BEGIN Provided material

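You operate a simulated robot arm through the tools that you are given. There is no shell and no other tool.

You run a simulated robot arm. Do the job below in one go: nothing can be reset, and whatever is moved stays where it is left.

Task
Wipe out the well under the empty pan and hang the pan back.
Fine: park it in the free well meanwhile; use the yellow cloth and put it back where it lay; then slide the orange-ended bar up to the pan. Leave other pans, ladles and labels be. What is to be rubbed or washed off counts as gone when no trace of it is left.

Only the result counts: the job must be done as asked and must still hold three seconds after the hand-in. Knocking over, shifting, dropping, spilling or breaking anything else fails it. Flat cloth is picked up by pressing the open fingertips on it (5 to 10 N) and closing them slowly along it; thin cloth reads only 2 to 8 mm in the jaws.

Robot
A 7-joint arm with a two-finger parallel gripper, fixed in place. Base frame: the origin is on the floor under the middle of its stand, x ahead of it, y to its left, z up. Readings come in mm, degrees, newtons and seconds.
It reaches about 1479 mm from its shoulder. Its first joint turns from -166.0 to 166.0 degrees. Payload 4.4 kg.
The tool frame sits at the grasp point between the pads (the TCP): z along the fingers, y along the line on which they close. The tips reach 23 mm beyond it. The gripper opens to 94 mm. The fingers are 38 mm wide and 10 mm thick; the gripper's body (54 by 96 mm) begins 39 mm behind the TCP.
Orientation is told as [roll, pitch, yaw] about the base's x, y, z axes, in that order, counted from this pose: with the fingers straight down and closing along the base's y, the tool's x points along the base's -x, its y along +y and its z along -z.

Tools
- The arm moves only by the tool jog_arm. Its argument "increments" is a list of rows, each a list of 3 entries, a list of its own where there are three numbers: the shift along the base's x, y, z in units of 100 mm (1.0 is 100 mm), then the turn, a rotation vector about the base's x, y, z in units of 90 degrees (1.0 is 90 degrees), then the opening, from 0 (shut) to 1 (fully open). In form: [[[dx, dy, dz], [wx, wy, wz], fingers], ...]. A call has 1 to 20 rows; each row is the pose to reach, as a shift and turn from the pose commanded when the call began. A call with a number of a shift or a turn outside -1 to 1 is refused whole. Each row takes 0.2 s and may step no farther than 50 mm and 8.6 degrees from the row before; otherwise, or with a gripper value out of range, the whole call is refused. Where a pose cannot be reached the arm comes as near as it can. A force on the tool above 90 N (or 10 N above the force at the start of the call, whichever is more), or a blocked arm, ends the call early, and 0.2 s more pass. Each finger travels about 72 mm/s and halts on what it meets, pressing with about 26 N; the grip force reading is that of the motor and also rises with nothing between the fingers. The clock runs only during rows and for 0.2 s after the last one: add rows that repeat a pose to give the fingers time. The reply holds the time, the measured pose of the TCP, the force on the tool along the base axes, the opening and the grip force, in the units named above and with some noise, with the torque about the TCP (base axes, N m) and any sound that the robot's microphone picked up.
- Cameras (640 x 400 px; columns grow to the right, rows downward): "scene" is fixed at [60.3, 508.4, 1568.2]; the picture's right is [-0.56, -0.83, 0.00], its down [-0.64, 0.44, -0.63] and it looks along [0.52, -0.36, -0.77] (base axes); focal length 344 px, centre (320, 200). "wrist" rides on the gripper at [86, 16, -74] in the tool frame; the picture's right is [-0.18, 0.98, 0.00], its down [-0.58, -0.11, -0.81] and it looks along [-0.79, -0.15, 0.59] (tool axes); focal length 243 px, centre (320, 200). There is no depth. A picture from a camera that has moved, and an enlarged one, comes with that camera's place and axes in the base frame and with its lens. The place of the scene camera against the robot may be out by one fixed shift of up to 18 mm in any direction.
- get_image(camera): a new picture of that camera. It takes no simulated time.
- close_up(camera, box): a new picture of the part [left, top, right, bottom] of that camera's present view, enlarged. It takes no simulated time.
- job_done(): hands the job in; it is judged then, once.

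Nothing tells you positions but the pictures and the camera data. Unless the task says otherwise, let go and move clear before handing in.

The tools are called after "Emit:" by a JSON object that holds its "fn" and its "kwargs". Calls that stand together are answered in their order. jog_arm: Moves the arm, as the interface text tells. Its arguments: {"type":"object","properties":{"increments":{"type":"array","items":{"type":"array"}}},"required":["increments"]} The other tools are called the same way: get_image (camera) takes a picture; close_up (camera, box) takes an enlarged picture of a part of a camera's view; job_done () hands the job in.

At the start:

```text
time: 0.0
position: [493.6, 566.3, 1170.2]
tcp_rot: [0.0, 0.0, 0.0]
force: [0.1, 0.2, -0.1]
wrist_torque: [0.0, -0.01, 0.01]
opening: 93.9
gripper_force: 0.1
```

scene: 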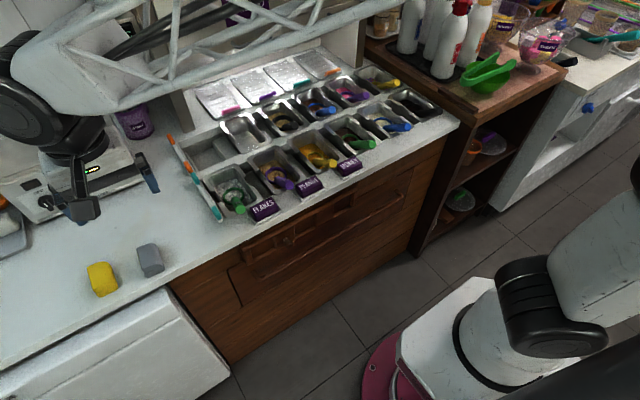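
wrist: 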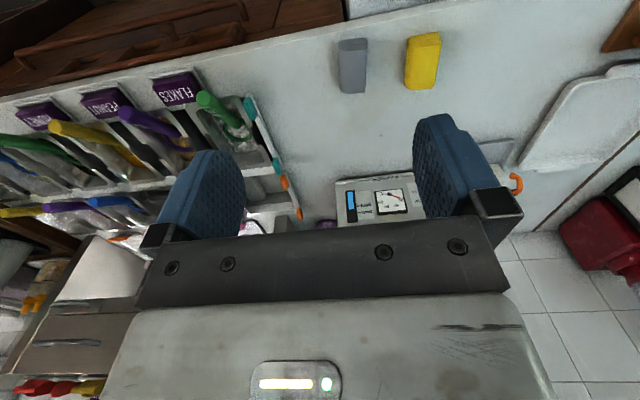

END Provided material

> _Problem_
Give the stretch of the selected text that starts with "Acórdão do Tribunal" and ends with "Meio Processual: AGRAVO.", unchanged.

BEGIN Selected text

Acórdão do Tribunal da Relação do Porto
Processo:
0335609
Nº Convencional: JTRP00036281
Relator: FERNANDO BAPTISTA
Descritores: ALD
PROVIDÊNCIA CAUTELAR NÃO ESPECIFICADA
Nº do Documento: RP200311270335609
Data do Acordão: 11/27/2003
Votação: UNANIMIDADE
Texto Integral: S
Privacidade: 1
Meio Processual: AGRAVO.
Decisão: NEGADO PROVIMENTO.
Área Temática: .
Sumário: I - A locadora no contrato de aluguer de longa duração não é obrigada a proceder à resolução do contrato com recurso à acção judicial respectiva.
II - Para que a locadora veja deferida a providência cautelar inominada de apreensão do veículo não basta alegar que o locatário continuara a usar o veículo, com crescente desvalorização do mesmo, sendo necessário que se alegue que a conduta do requerido ia tornar impossível ou muito difícil o ressarcimento pela requerente dos prejuízos havidos com a demora na entrega do veículo.
Reclamações:
Decisão Texto Integral: Acordam na Secção Cível do tribunal da Relação do Porto


RELATÓRIO:

C...,Lda., com sede no Porto,
intentou procedimento cautelar não especificado contra
Eurico..., residente na Travessa..., nº... Rés-do-chão Dtº 1170-004 Lisboa.

Alega factualidade visando a comprovação da existência do seu direito e justificando o receio invocado.

Na 1ª instância, o Mmº Juiz, decidiu inferir liminarmente o requerimento inicial por entender que o pedido formulado era manifestamente improcedente, já que “não se verifica o pressuposto (de que depende o decretamento da providência inominada requerida) de que a conduta (omissiva) do Requerido cause à Requerente “lesão grave ou dificilmente reparável ao seu direito” ( ou, melhor, da expectativa jurídica respectiva- que é, ..., a da restituição do veículo locado)” (sic).

Inconformada com tal decisão, a requerente interpôs recurso dessa decisão, recebido como de agravo, tendo, nas suas alegações, formulado as seguintes
conclusões:
1ª- Os factos vertidos e alegados na petição preenchem, uma vez provados, os pressupostos determinativos da providência cautelar comum requerida.
2ª- A gravidade da lesão e a sua difícil reparação resulta dos facto do não pagamento das rendas seguido da não entrega do veículo após resolução do contrato.
3ª- Tais factos são de molde a fundamentar o justo receio da requerente dessa gravidade e difícil reparação do dano.
4ª- Ao decidir como decidiu o douto despacho recorrido violou o disposto nos artigos 381º e segts. do C.P.Civil.

O Mmº Juiz a quo sustentou a decisão recorrida.

Foram colhidos os vistos legais.
Cumpre apreciar e decidir.


2 . OS FACTOS E O DIREITO:

Como é sabido, o objecto do recurso é balizado pelas conclusões das alegações de recurso, não podendo este Tribunal conhecer de matérias nelas não incluídas, a não ser que as mesmas sejam de conhecimento oficioso - arts. 684º, nº 3, e 690º, nºs 1 e 3, do C.P.Civil.

END Selected text

> _Final answer_
Acórdão do Tribunal da Relação do Porto
Processo:
0335609
Nº Convencional: JTRP00036281
Relator: FERNANDO BAPTISTA
Descritores: ALD
PROVIDÊNCIA CAUTELAR NÃO ESPECIFICADA
Nº do Documento: RP200311270335609
Data do Acordão: 11/27/2003
Votação: UNANIMIDADE
Texto Integral: S
Privacidade: 1
Meio Processual: AGRAVO.